After finding an officer’s jacket that links Artemus to the scene of Fry’s heart abduction, Landor works out that the Marquis family attempted an occult ritual involving the sacrifice of a human heart to try to prolong Lea’s life—and it worked. However, the effects are now wearing off and Lea needs a new victim. Enter Poe.
Lea drugs Poe and, with the help of Artemus and their mother Julia (Gillian Anderson), prepares to cut out his heart and sacrifice him. Luckily, Landor arrives just in time to interrupt the ceremony. A fight between Landor and Artemus ensues and a candle is knocked over that sets the room ablaze. Landor manages to pull Poe and Julia to safety, but Lea and Artemus are crushed and killed by falling debris.
Who actually committed the murders?
Scott Garfield—NetflixHarry Melling as Edgar Allen Poe in The Pale Blue Eye
The murders are pinned on the Marquis siblings and things return to normal at West Point. But there’s still a final twist to come.
After learning early in the movie that Landor is a widower whose only daughter ran off (or so he claims), the truth of Landor’s past is revealed in a fateful encounter between the detective and Poe.
Deducing that the handwriting on the note found in Fry’s hand and a note Landor later left for him are one and the same, Poe confronts Landor over his involvement in the murders. Landor confesses that his daughter, Mattie (Hadley Robinson), didn’t actually run away, but was raped by three assailants on her way home from the academy ball two years earlier and later jumped off a cliff to her death.
Mattie came away from the assault holding Fry’s dog tag, leading Landor to seek revenge on Fry following her suicide. It was only after Landor murdered Fry that the Marquis family decided to make use of the dead body by stealing his heart.
After learning of Ballinger’s involvement from Fry’s diary, Landor killed and mutilated him in the same way to make the murders appear ritualistic.

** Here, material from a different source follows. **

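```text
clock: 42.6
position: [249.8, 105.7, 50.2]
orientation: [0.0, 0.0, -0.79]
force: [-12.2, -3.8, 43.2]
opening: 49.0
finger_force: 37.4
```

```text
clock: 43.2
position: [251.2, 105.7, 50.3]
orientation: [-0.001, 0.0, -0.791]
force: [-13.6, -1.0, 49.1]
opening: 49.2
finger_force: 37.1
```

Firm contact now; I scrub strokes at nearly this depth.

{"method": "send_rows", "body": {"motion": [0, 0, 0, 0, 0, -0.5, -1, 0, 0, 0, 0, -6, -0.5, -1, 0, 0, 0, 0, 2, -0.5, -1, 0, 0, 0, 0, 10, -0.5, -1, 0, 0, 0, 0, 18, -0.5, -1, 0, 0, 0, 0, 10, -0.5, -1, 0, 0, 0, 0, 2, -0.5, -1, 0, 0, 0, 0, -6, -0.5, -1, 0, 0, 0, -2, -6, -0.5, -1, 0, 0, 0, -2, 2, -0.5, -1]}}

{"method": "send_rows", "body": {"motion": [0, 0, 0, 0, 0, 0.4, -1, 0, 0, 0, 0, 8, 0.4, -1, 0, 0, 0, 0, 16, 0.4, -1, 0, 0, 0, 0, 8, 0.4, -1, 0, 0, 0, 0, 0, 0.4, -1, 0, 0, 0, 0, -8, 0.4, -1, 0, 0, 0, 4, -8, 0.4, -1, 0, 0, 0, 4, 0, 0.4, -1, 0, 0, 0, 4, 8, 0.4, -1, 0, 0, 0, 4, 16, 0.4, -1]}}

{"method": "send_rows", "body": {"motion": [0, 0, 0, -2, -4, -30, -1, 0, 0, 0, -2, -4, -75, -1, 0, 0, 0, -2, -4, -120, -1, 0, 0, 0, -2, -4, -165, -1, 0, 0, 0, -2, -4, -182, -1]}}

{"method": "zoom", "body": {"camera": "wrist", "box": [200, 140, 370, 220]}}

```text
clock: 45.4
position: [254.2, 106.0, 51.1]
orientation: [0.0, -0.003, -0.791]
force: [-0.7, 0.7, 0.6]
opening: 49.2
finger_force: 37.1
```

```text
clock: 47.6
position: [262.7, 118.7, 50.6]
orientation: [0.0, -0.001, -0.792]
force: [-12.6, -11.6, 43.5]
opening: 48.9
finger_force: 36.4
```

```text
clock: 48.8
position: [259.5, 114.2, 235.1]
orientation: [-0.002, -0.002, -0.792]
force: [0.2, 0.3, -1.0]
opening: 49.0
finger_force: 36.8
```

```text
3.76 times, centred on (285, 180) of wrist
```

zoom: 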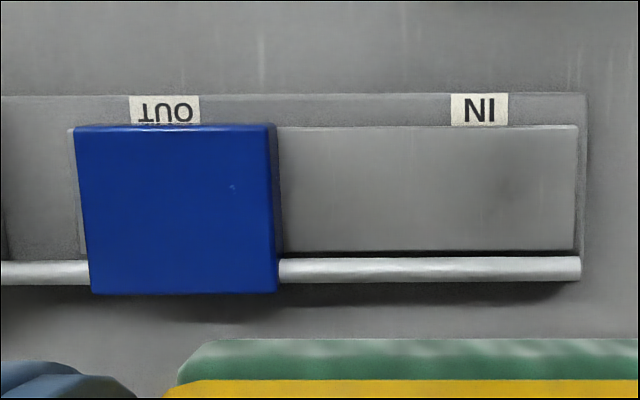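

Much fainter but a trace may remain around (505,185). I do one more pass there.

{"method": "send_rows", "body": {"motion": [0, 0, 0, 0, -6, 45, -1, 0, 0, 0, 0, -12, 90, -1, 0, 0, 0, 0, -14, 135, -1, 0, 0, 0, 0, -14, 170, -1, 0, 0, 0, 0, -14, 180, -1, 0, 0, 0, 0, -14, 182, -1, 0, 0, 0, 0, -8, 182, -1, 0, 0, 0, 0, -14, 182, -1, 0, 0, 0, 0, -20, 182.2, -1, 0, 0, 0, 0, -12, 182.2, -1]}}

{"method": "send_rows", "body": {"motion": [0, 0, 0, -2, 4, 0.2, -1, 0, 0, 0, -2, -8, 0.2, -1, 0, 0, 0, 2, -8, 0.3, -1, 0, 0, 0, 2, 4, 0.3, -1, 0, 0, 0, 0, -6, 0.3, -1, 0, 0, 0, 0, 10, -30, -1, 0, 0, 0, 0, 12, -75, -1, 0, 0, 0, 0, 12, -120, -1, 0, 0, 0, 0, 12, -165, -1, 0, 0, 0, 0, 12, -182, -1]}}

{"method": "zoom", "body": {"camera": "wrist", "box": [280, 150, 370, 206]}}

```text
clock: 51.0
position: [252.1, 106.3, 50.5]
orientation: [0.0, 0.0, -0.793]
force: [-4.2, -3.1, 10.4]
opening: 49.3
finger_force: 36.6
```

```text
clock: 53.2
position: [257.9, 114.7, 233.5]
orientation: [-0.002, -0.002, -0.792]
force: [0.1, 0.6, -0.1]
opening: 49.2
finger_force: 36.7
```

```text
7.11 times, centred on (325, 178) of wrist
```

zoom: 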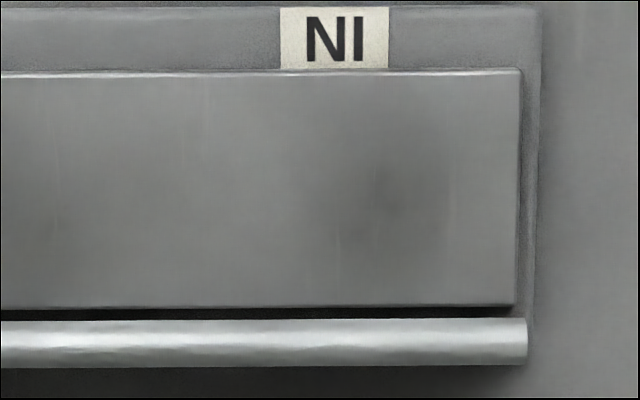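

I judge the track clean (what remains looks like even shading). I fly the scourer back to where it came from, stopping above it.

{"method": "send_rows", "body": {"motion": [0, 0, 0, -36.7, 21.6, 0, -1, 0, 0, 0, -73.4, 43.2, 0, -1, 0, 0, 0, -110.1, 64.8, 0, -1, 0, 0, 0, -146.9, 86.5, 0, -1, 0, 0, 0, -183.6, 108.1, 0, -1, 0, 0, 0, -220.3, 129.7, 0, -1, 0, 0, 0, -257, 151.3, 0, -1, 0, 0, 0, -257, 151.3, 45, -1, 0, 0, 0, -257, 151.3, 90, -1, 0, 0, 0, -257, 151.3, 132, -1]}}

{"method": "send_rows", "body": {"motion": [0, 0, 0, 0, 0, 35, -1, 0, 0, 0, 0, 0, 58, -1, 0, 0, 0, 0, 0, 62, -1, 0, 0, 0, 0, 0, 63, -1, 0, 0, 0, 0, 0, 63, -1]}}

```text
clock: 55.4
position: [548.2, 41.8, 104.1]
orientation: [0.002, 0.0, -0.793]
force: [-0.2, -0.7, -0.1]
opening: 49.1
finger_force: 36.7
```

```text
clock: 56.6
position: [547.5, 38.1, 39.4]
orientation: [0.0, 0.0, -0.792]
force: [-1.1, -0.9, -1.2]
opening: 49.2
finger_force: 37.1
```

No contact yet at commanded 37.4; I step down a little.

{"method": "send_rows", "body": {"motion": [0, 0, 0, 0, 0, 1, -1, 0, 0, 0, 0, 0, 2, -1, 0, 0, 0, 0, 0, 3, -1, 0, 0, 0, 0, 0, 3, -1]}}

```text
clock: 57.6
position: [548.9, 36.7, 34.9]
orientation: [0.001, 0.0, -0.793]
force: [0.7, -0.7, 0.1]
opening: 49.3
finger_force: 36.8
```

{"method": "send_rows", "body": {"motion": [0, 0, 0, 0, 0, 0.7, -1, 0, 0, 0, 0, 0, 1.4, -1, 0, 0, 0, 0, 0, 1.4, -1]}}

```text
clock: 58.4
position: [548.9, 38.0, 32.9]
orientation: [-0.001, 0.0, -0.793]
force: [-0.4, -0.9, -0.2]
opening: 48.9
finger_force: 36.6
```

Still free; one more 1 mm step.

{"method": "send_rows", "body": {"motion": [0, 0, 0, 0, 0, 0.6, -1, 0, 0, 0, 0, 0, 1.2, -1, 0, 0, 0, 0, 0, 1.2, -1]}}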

Assuming he was next, Stoddard, the third assailant, ran off to avoid the same fate.
Landor also reveals that he always intended for Poe to discover it was him: “You were the one who I was to deliver myself to all along,” he says. “I knew that from the moment I first met you, and here we are.”
In the end, Poe has the opportunity to turn Landor in and send him to the gallows, but instead decides the detective has suffered enough and burns the evidence.